▼

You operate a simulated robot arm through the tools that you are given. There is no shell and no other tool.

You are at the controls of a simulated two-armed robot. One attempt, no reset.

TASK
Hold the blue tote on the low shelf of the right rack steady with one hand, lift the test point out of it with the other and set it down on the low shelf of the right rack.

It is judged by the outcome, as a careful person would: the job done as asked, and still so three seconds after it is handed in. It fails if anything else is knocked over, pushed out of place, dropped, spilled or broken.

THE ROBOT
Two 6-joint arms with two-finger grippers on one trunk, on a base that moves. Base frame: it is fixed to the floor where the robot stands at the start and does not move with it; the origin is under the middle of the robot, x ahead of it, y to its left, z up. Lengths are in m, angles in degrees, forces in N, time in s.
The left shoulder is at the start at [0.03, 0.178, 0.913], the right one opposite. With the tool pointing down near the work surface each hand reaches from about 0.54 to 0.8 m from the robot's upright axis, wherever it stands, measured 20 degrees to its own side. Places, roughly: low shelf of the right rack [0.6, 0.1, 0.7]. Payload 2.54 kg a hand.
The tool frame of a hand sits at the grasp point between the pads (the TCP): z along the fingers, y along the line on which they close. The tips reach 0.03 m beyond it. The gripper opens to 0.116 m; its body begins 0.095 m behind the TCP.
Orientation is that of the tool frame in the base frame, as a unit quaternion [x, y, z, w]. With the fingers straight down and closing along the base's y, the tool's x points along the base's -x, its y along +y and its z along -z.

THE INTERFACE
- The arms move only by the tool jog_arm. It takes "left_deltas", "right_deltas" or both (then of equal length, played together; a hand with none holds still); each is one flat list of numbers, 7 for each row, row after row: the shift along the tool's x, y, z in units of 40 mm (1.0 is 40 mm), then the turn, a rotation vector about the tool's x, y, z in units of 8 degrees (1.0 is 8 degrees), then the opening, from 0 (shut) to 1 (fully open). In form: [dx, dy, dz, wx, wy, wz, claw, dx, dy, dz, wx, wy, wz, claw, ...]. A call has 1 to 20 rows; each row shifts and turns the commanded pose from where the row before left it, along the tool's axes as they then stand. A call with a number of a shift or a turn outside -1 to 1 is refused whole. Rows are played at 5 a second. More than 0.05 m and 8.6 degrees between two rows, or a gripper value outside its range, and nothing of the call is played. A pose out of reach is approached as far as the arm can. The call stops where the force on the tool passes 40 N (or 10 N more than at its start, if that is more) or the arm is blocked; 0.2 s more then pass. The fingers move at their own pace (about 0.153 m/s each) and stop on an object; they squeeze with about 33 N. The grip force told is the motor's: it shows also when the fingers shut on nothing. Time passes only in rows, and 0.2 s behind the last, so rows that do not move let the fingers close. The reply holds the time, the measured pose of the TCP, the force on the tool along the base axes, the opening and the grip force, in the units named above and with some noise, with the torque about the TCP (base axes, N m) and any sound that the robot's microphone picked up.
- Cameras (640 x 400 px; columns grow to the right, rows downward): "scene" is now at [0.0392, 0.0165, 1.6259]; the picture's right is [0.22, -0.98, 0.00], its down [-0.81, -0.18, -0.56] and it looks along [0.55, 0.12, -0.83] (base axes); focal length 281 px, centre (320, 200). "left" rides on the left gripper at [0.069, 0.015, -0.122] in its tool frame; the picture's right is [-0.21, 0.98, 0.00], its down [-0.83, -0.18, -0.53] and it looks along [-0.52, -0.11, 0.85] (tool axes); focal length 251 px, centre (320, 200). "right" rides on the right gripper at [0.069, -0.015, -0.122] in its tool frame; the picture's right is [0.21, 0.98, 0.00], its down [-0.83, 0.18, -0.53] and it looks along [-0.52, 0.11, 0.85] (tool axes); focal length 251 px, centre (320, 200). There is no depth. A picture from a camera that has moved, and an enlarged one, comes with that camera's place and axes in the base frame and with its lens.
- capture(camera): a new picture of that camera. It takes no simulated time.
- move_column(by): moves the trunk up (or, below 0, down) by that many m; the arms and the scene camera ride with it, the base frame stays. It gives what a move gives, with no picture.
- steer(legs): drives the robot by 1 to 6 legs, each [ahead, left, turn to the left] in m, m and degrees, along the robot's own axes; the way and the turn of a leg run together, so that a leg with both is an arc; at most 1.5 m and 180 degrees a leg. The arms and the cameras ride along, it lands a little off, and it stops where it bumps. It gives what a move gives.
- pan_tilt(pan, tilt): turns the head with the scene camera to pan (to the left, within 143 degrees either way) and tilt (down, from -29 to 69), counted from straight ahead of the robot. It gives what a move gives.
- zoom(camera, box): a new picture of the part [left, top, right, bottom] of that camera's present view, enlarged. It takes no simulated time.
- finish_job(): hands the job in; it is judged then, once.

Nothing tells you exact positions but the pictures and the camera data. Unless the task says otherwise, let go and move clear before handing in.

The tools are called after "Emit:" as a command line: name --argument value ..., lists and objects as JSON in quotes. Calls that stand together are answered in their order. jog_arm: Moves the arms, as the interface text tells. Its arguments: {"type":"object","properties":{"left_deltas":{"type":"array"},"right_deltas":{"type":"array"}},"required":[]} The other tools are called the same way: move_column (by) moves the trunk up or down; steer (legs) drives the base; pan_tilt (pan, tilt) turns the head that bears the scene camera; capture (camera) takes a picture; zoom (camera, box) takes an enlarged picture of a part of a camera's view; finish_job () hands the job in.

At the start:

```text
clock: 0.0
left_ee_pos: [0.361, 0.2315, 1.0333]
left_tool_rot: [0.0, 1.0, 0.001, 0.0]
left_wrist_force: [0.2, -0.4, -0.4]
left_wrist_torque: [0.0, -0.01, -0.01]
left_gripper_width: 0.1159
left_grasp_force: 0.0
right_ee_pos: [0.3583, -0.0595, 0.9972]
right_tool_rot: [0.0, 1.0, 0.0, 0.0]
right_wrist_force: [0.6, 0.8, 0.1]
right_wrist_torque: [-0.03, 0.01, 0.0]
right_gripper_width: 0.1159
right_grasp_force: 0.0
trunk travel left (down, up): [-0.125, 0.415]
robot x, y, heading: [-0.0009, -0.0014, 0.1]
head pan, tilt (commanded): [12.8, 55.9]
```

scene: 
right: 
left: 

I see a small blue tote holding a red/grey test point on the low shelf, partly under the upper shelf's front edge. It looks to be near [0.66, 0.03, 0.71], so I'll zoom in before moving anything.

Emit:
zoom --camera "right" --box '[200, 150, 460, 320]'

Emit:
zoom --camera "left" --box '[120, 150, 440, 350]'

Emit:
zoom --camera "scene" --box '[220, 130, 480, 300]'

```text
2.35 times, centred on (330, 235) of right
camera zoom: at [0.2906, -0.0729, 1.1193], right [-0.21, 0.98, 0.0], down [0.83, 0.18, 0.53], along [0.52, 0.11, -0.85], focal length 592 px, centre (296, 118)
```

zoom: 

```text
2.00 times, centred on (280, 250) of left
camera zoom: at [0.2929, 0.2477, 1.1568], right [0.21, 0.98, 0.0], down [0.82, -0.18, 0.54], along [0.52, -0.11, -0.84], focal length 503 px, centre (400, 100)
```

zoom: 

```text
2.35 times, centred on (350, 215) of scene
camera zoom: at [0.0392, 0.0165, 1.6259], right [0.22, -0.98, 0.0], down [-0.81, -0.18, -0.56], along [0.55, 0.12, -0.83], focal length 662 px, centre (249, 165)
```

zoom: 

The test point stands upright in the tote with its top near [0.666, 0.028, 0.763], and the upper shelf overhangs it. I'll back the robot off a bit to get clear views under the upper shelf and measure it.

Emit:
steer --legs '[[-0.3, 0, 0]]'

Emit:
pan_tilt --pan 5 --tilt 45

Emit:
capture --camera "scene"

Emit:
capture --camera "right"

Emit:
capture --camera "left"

▲

• DOCUMENT PASSAGE:
▼

Viktor Pivovarov
1937 — Moscow (Russia). Worked in Moscow (Russia) and Prague (Czech Republic)
Viktor Pivovarov was born in Moscow in 1937. He began his artistic education at the Moscow Kalinin School of Industrial Arts (1951–57). After unsuccessfully applying to the Surikov Institute, he applied to the Moscow Polygraphic Institute, where, following examinations by Eli Beliutin (1925–2012), he was admitted.
It was during his studies there that Pivovarov encountered the work of Hieronymus Bosch—a discovery that left his head spinning. “For me, torn between a boundless love of classicism and a fervent, fresh adoration of contemporary art, Bosch offers the hope of finding a golden mean. In form he is a classicist, in content a modernist. I was besotted with Bosch—enduringly.” [1] Bosch’s influence is apparent in several of Pivovarov’s small paintings: St. Sebastian, The Island, The Feast, and Self-Portrait.

▲

• DO THIS:
Set down the document passage once more as it stands.

• COMPLETED EXERCISE:
Viktor Pivovarov
1937 — Moscow (Russia). Worked in Moscow (Russia) and Prague (Czech Republic)
Viktor Pivovarov was born in Moscow in 1937. He began his artistic education at the Moscow Kalinin School of Industrial Arts (1951–57). After unsuccessfully applying to the Surikov Institute, he applied to the Moscow Polygraphic Institute, where, following examinations by Eli Beliutin (1925–2012), he was admitted.
It was during his studies there that Pivovarov encountered the work of Hieronymus Bosch—a discovery that left his head spinning. “For me, torn between a boundless love of classicism and a fervent, fresh adoration of contemporary art, Bosch offers the hope of finding a golden mean. In form he is a classicist, in content a modernist. I was besotted with Bosch—enduringly.” [1] Bosch’s influence is apparent in several of Pivovarov’s small paintings: St. Sebastian, The Island, The Feast, and Self-Portrait.